▶ WHAT IS ASKED: Resume the source excerpt where it left off.

▶ SOURCE EXCERPT:
═══

Most of what you need to know about the new Blondie's Baking Company is expressed through a Julia Child quotation painted above the door. It reads, "If you are afraid of butter, use cream."
You should know, however, that Owner Cindy Selby is afraid of neither — just as you should know that before the 42-year-old pastry chef rings you up at the counter and hands you the box of made-that-morning cupcakes you just ordered, she will likely advise you to wait a half hour before devouring them.
See if you can wait that long. See if you can even get as far as turning the key in the car.
The walls of North Beach's small, six-month-old destination for coffee, sandwiches, sweets, salads, and custom cakes are shades of purple. You find two tables for customers eating in and two tables covered with big glass jars containing everything from bacon wrapped around breadsticks (bacon twists) to giant granola bars and lots and lots of cookies, most of which are about $2. Among the latter, I like the Scandinavian oat flakes, thin and crunchy cookies pressed against a layer of dark chocolate (75 cents each). We also find biscotti, scones and palmier (puff pastry and sugar cookies also called elephant ears).
In 1985 Selby graduated from Northern High School and left Southern Maryland for Arizona. Although she was an accomplished dancer and initially wanted to break into sports broadcasting, she ultimately attended Scottsdale Culinary Institute. Selby, as it happens, had been experimenting with cooking since childhood, part of which was spent in her mother's native Denmark. Her transition to becoming a pastry chef, however, started when she took a class in California associated with Chocolatier magazine, which is no longer in print. Her chocolatiering training resume goes on to include a stop at the prestigious Valrhona Chocolate School in France. Throughout the years, Selby has interned, apprenticed and worked in fine restaurants on both the West and East coasts as well as overseas with some of the world's most revered pastry chefs, all the while working her way up through a male-dominated industry. In the kitchen, chefs commonly referred to Selby as Blondie, she said. Well, Blondie now owns her first business.

═══

▶ Stored records:
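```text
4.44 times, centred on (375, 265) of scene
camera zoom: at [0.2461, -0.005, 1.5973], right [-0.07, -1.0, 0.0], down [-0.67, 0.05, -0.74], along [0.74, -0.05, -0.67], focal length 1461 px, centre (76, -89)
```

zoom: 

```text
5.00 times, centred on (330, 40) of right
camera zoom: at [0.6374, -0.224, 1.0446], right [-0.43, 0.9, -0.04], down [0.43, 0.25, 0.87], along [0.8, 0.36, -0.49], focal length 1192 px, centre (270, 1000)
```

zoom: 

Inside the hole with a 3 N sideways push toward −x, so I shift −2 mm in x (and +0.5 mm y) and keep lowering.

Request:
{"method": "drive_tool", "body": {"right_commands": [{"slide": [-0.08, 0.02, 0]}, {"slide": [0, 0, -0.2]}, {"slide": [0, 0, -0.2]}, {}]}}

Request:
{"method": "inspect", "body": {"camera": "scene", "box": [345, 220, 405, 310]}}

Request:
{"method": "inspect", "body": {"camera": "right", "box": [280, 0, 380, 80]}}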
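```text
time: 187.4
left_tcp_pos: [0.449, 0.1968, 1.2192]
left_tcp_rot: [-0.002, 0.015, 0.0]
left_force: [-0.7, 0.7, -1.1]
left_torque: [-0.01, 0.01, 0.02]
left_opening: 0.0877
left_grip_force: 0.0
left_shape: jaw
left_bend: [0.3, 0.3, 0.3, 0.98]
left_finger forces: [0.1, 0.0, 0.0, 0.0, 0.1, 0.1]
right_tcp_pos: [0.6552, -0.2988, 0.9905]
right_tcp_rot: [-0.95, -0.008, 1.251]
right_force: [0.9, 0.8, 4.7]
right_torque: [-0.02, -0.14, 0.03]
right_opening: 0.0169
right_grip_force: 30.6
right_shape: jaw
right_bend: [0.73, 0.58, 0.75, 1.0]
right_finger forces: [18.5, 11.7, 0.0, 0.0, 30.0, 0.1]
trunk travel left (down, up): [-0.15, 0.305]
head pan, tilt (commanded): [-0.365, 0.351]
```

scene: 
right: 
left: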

═══

▶ EXERCISE RESULT:
After returning to Maryland in 2005, Selby started with a farmers market stand in Annapolis while also working in retail. After talking about it for some time, she said, and with most of the equipment she would need already in storage, Selby came home to open a café-slash-pastry shop.
Washington, D.C.'s cupcake trend and shows like "Cake Boss" aside, running a pastry-centered operation (particularly one that offers custom cakes) is hard work exacting long hours. Selby, for example, recalls once being part of a team that made 26,000 cookies and 11,000 brownies in one week. But Selby has never worked longer hours than in the past six months.
Although she has a staff of four, Selby thus far has handled everything on the production end. (At the time of our phone interview, she had just hired a former co-worker, Audrey Valerio, who has been apprenticing with pastry chefs in the District, to come aboard.)
While Blondie's' cakes and baked goods are currently outselling sandwiches, the latter options are a legit selling point. The S.O.B. (Blondie's Dagwood) sub ($7.59), one of seven sandwiches on the menu and served with chips, is a stuff-your-face hoagie that tests the limits of the human jaw. Somehow well held by a fresh roll, you find all kinds of lunch meat plus bacon, cheese and its most distinctive ingredient: horseradish aioli.
If you have time before dropping in, check out Blondie's' Facebook page to find out about the daily specials and giveaways. The day of my most recent visit, the special soup was a lovely tomato Florentine, a thick stew with goat cheese and bread bites.
But let us return — at least for now — to the aforementioned illusion of sinking your teeth into, say, a "42 Karat Cupcake." (The day's selections, $2.50 each, are on display near the register.)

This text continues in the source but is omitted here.